A widely shared social media video allegedly shows a small group breaking the Iftar fast on a boat in the Ganga river near Varanasi and discarding leftover chicken biryani into the water. Varanasi Police have detained individuals and opened an investigation. This analysis synthesizes what is publicly known, situates the footage within environmental and legal frameworks, and proposes constructive, unity-focused steps that prioritize the Ganga river’s sanctity and public order.
The Ganga river is both sacred and practical—Ma Ganga is revered while also serving as a lifeline for pilgrims, residents, and livelihoods along the ghats of Varanasi. For families who grew up along these steps, even a single foam cup bobbing on the current can feel like a wound. While Hindu tradition explicitly venerates the Ganges, parallel streams of responsibility run through dharmic paths: Sikh seva around sarovars, Jain ahimsa toward all living beings including aquatic life, and Buddhist karuna (compassion) toward ecosystems. Acts perceived as disrespectful, therefore, carry high emotional salience and must be handled with care, fairness, and factual clarity.
Environmental science helps explain why discarding food into rivers is harmful. Cooked food waste decomposes rapidly and raises biochemical oxygen demand (BOD), which can depress dissolved oxygen (DO) essential for fish, invertebrates, and microbial balance. Rice and meat residues also introduce nitrogen and phosphorus, fostering eutrophication in slower stretches and encouraging algal growth that destabilizes the aquatic food web.
Oils, spices, and bone fragments can alter surface films and attract scavengers to the ghats, complicating sanitation and public health. When food arrives in disposable plastic plates, cups, or liners, the problem extends to persistent solid waste and microplastic loading, which harms fish and birds through entanglement and ingestion. In short, even “biodegradable” food waste can trigger acute water-quality stress, and associated packaging compounds long-term ganga pollution risks.
Scale, however, is critical. A single incident is minor compared with the systemic drivers of ganga pollution—primarily untreated sewage, industrial effluents, and routine littering. Yet symbolic acts in a sacred and globally visible setting like Varanasi can normalize poor river etiquette, undermine civic trust, and inflict reputational harm. Proportionate, educative enforcement therefore matters, not only for ecological reasons but also to protect social cohesion and the city’s spiritual economy.
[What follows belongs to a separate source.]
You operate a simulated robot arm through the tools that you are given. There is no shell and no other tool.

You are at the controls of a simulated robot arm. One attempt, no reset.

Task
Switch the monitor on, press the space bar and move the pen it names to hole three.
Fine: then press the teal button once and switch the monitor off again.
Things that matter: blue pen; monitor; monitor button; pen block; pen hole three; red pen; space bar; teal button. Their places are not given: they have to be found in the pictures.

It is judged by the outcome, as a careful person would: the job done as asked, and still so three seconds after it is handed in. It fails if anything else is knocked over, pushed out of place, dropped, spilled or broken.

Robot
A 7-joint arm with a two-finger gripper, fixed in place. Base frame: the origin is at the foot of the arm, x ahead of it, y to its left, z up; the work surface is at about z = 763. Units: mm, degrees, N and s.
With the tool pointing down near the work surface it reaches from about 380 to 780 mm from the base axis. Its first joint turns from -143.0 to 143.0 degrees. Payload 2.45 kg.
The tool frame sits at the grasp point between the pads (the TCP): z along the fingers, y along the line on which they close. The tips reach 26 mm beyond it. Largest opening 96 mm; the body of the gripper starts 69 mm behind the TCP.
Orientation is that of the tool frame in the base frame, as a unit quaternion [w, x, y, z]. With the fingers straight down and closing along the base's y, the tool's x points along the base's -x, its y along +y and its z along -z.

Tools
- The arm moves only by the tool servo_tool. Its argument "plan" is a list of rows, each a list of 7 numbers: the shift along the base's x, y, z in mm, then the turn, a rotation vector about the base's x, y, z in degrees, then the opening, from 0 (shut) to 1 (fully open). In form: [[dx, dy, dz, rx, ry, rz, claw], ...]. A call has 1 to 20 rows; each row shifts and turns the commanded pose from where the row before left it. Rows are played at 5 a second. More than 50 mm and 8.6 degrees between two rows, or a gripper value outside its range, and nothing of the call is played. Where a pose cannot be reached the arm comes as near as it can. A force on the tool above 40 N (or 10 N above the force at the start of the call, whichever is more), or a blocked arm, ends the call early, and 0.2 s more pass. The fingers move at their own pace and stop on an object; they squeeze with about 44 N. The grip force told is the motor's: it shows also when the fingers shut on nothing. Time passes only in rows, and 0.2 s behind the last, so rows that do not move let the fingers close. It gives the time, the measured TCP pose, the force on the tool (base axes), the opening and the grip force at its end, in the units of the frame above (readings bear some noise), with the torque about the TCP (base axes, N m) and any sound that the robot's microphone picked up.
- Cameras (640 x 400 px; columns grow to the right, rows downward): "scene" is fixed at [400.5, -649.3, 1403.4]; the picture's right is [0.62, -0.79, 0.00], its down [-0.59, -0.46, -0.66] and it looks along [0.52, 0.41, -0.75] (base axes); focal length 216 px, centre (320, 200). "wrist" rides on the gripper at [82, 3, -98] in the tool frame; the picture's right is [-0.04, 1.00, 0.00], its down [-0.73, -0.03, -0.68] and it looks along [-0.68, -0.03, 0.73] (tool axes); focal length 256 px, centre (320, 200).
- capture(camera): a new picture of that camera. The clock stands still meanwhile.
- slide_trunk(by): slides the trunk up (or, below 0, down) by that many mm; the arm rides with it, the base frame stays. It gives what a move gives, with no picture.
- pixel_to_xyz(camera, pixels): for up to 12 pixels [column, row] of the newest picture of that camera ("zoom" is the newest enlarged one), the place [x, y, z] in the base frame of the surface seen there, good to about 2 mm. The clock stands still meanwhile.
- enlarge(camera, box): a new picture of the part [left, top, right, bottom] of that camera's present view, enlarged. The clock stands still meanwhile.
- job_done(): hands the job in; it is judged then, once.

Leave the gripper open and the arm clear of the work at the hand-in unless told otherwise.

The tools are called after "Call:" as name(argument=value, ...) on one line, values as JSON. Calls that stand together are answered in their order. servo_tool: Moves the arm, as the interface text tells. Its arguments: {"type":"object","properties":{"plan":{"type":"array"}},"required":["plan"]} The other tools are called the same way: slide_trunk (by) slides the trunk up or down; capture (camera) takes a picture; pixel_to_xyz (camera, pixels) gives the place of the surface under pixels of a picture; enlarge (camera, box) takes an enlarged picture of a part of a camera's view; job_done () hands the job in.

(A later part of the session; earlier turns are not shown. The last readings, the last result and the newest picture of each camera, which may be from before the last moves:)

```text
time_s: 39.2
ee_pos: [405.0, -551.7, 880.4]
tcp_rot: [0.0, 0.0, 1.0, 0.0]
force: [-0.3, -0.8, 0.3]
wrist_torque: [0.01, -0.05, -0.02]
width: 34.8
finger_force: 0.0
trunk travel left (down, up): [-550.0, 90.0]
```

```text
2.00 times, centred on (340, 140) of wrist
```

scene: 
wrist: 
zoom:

India’s legal architecture is clear. The Indian Penal Code (IPC) Section 277 penalizes fouling water of a public spring or reservoir; Sections 268 and 290 address public nuisance. The Water (Prevention and Control of Pollution) Act, 1974, and the Environment (Protection) Act, 1986, empower regulators to deter and punish pollution. The River Ganga (Rejuvenation, Protection and Management) Authorities Order, 2016, underpins the National Mission for Clean Ganga (Namami Gange) and strengthens institutional accountability. Municipal by-laws and the Solid Waste Management Rules, 2016, also prohibit discarding waste into waterways. Depending on verified evidence—video forensics, witness accounts, and recovery of materials—authorities may proceed under one or more of these instruments.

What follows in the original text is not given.